After Sher Shah's death, his second son, Jalal Khan, was crowned, adopting the title Islam Shah. Jalal's elder brother, 'Adil Khan, contested his claim, and the Afghan nobles whom Sher Shah had pacified found a golden opportunity to fish in troubled waters. Islam Khan, however, was firm and energetic and defeated his brother. Once in power he concentrated on breaking the clique of Afghan leaders whom his father had tamed and trained. He resumed the iqta's previously awarded to senior Afghan commanders and transferred them to newly created junior positions.
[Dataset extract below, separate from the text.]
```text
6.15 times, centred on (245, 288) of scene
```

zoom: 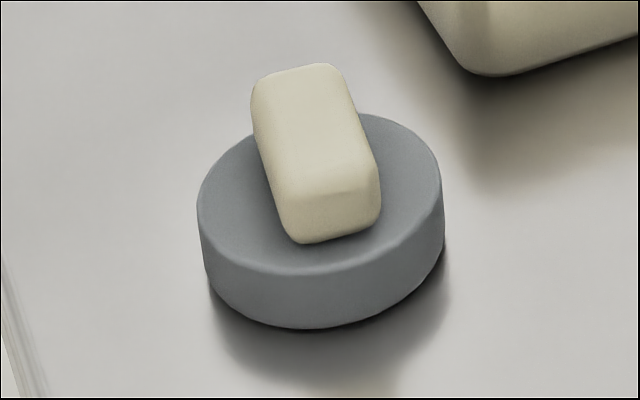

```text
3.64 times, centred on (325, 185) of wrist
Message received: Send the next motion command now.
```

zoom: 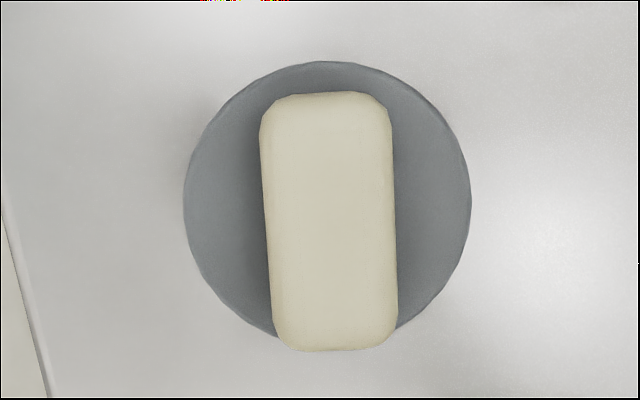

A Niyazi Afghan uprising was totally crushed, and barbarous punishments were meted out, even to the females. A second chain of fortresses, collectively known as Mankot, on the upper Indus frontier was built to suppress the uprisings of the Gakkhar tribe.15

Islam Shah systematically upgraded the Afghan army and artillery. He made government officials share with the local chiefs the responsibility for crimes in the villages and highways because, unlike Sher Shah, he did not believe that only the village headmen abetted the criminals.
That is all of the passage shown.